Stewart wanted a piece of Joey Logano after Sunday’s race and went looking for him. The result was some pretty good pushing and shoving, a few swings that didn’t connect, and a thrown water bottle.

“What the hell do you think I’m mad about,” Stewart huffed at Fox Sports pit road reporter Steve Byrnes after the post-race dust up. “The dumb little son of a (expletive) runs us clear down to the infield. He wants to (expletive) about everybody else. He’s the one that drives like a little (expletive). I’m going to bust his ass.”

In another interview later, Stewart called Logano “nothing but a little rich kid who has never had to work in his life” and “a little prick.”

“If he ever turns down in front of me again, I don’t care what lap it is, he won’t make it through the other end of it,” Stewart promised.

Try not to hold your feelings in Tony.

As if Logano didn’t have enough problems with Stewart, he and Hamlin raced each other like it was the last lap throughout Sunday’s event. The result was both of them crashing on the final lap – Hamlin getting the worst of it as he was air lifted to a local hospital complaining of back injuries.

This comes on the heels of last week when Logano confronted Hamlin while he was still strapped in his car after the two clashed on track at Bristol Motor Speedway. A brief scuffle between race teams was followed by some embarrassing verbal ‘punches’ on Twitter by both drivers.

Sunday’s last-lap Logano/Hamlin tangle means that story isn’t going away anytime soon.

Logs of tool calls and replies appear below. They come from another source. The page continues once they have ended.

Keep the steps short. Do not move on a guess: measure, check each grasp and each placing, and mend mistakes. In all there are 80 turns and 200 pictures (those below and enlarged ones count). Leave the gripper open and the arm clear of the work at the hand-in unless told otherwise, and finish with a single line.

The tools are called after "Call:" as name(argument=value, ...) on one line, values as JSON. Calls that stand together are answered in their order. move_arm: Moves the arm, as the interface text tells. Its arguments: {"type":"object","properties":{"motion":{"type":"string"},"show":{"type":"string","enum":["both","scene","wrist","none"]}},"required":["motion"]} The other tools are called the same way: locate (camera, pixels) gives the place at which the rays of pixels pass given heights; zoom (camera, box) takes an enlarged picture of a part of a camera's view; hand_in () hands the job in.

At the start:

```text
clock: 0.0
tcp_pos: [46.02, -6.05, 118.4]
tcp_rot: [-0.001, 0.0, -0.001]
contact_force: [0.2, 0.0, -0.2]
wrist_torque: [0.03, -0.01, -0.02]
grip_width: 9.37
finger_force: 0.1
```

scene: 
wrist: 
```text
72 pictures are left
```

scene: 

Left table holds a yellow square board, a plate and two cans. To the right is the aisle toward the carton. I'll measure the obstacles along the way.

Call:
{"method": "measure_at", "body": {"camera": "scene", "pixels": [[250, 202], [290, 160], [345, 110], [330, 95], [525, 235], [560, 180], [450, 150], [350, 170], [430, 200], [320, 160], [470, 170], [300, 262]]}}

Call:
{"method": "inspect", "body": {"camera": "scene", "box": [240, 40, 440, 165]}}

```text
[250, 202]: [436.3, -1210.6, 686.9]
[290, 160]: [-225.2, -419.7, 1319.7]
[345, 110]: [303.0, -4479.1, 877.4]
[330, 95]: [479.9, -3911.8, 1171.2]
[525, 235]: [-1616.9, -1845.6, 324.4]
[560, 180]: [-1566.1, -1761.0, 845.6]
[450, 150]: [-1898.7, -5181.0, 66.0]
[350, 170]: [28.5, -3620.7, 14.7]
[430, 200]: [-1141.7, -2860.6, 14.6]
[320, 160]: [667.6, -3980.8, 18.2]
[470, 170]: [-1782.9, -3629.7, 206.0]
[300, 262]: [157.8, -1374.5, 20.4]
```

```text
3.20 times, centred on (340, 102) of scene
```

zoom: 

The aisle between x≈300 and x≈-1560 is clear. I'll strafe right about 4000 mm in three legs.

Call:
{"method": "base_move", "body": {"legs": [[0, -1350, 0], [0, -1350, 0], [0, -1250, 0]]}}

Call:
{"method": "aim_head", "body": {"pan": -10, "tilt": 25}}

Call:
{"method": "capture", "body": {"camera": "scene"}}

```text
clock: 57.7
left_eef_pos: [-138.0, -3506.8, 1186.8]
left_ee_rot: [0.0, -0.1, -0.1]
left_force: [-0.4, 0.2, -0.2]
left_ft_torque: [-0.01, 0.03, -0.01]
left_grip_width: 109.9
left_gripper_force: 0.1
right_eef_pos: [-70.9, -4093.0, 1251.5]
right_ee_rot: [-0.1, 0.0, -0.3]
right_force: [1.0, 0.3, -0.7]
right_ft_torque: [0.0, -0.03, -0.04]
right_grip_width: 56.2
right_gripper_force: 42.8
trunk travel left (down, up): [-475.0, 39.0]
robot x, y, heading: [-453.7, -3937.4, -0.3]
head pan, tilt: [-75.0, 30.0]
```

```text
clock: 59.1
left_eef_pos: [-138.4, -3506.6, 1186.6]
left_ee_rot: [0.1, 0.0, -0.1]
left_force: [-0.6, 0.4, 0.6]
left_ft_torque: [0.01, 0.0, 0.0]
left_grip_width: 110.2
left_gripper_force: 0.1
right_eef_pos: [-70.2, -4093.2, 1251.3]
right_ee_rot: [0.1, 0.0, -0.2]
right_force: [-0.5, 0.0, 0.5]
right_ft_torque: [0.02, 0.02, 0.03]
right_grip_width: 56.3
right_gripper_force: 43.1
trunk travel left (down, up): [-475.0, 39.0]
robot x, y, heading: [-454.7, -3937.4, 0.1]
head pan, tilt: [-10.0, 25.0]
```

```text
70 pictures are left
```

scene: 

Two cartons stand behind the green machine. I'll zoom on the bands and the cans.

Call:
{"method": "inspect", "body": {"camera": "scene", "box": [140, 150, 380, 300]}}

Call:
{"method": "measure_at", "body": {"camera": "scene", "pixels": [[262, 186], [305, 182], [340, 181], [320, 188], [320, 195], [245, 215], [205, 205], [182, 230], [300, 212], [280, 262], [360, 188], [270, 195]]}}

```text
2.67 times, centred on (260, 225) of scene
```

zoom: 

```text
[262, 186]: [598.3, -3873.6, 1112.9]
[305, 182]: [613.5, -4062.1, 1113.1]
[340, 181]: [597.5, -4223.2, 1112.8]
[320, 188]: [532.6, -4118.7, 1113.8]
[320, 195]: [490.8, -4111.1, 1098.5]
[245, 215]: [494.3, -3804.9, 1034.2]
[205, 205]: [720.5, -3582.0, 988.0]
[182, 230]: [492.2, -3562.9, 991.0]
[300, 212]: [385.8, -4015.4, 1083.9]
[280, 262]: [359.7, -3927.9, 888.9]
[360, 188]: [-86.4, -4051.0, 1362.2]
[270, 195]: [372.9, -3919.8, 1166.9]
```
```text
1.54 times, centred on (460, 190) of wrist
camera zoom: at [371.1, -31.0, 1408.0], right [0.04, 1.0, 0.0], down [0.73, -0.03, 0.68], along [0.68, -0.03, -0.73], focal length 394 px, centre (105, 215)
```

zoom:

Well, for two weeks anyway.

With the Easter holiday on us, the Sprint Cup division is taking its first break of the 2013 season returning to action April 5-7 at Martinsville Speedway.

How appropriate.

NASCAR’s smallest track – Martinsville – where there’s no place to hide on the track. It’s even more crowded in the track’s infield garage area with everyone and their equipment jacked on top of each other.

Cozy?

Probably not this time.

Don’t be surprised of a hockey game – or two – breaks out.